● Passage provided
---*---
ENC28J60 Ethernet Driver
localroger            
            
                Posts: 3,452            
            
                    Awhile back I asked if anyone was working on this, and realized that apparently nobody was.  So here's my take.  The demo program just supports ARP and PING, which demonstrates the full functionality of the ENC28J60.  I will soon add UDP for my own purposes but that requires nonstandard software to test, and if I ever do TCP/IP I will probably take a different approach than Harrison since we have much more memory to work with.
I would appreciate it if the P2 experts could look over the way I implemented the SPI interface and make sure I didn't miss a better way to do things. I wanted to use inline asm for outh/outl etc. to avoid the outa/outb goat rodeo, but I also wanted to make pin assignments dynamic. The solution I came up with lets the four pin assignments to be moved to local variables with a minimum of overhead. I wanted to try using setd to modify the actual inline asm code just once but I couldn't figure out a way to get an asm label address into a local variable.
UPDATE: The new demo adds ARP-query, ARP-reply handling, and UDP as both server and client. This is a fully usable lightweight framework for communicating over a network or even the Internet.
                
            I would appreciate it if the P2 experts could look over the way I implemented the SPI interface and make sure I didn't miss a better way to do things. I wanted to use inline asm for outh/outl etc. to avoid the outa/outb goat rodeo, but I also wanted to make pin assignments dynamic. The solution I came up with lets the four pin assignments to be moved to local variables with a minimum of overhead. I wanted to try using setd to modify the actual inline asm code just once but I couldn't figure out a way to get an asm label address into a local variable.
---*---
● Provided data
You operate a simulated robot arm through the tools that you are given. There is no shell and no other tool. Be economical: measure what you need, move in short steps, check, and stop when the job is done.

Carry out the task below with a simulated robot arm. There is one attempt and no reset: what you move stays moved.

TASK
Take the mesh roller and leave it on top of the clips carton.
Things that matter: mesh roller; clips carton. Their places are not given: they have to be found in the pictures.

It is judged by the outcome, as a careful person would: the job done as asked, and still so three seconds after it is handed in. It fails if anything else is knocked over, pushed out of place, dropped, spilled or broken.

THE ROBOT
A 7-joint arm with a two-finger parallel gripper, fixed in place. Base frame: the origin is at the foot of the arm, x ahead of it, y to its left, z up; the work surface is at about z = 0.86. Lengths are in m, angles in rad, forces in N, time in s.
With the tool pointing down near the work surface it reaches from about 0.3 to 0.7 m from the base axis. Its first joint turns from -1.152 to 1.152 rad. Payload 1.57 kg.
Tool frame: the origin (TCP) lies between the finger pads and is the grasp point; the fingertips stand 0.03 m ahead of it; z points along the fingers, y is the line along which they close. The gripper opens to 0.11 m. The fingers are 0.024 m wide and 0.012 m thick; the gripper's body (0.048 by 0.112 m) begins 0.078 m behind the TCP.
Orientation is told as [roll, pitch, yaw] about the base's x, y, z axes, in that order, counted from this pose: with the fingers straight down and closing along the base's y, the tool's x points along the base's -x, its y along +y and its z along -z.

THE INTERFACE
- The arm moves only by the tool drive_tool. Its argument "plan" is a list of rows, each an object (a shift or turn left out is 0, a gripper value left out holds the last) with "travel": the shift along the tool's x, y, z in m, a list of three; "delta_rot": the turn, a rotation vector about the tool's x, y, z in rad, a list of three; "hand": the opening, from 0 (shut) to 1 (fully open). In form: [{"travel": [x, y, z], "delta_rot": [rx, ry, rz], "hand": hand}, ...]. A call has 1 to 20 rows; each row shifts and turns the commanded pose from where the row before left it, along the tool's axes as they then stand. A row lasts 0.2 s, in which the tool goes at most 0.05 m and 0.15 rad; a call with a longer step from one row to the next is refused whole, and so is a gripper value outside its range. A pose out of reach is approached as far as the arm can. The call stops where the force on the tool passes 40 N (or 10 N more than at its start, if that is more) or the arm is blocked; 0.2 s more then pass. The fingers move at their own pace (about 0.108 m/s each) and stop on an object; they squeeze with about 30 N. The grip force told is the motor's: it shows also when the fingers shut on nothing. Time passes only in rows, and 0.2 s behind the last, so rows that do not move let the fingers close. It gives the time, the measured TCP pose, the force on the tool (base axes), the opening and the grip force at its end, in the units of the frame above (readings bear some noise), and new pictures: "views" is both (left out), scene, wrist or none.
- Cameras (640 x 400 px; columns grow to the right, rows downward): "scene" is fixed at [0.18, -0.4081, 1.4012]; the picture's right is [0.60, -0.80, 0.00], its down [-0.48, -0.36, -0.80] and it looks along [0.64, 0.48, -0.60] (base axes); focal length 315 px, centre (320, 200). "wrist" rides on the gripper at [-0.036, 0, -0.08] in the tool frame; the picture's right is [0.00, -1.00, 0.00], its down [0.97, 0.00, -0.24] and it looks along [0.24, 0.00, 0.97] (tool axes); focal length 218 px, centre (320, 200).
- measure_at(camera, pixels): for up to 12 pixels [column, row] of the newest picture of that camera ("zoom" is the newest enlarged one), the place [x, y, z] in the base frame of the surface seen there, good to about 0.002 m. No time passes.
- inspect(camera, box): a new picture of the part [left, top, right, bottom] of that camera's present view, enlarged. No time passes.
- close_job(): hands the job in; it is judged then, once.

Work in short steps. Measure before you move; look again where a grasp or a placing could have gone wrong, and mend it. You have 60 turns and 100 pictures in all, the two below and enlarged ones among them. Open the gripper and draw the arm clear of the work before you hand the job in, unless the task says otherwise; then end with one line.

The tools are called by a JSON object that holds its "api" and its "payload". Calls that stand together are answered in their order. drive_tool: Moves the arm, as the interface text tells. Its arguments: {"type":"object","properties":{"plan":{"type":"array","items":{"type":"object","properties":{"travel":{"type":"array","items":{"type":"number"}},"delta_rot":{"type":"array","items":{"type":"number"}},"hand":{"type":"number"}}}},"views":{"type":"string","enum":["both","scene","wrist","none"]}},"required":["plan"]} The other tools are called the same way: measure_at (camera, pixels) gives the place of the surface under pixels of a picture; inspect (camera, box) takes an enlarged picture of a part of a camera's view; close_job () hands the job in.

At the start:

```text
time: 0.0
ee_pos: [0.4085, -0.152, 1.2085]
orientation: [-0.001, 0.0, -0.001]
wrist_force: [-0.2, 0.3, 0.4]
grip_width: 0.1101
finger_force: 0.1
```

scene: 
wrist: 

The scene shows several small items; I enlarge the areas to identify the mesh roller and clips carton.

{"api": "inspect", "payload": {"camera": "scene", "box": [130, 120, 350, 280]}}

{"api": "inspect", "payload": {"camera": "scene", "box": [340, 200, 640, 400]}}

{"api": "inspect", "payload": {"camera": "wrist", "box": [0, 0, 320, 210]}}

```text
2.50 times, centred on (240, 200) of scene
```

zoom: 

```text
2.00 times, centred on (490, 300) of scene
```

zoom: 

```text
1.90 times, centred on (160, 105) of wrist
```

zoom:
---*---
● What to do
1. Pull out the sentences of the passage provided that run from "Awhile back I" through "to work with." and give them unchanged.
2. Add the next paragraphs of the passage provided.

● Exercise responses
1.
Awhile back I asked if anyone was working on this, and realized that apparently nobody was.  So here's my take.  The demo program just supports ARP and PING, which demonstrates the full functionality of the ENC28J60.  I will soon add UDP for my own purposes but that requires nonstandard software to test, and if I ever do TCP/IP I will probably take a different approach than Harrison since we have much more memory to work with.

2.
UPDATE: The new demo adds ARP-query, ARP-reply handling, and UDP as both server and client. This is a fully usable lightweight framework for communicating over a network or even the Internet.

                            
Comments
Cool, great to see an Ethernet pulse on P2
Why not use smart pin SPI modes here ? ( mode %11100 = synchronous serial transmit)
I see ENC28J60 specs 20MHz SPI which is modest, ENC624J600 is 10/100, with similar SPI but 3x memory, or I see KSZ8851 looks also 10/100
Is the aim to connect many Ethernet controllers to P2 as you can ?
Other chips -- the enc28j60 is the one I have code for. I know almost nothing about how it really works and basically got Harrison's code to run on top of my new SPI interface, which doesn't require launching a cog like the P1 version. I also have a lot of production code which is geared toward this hardware and doesn't need better performance, although it would benefit a lot from the P2's extra pins and RAM for business logic.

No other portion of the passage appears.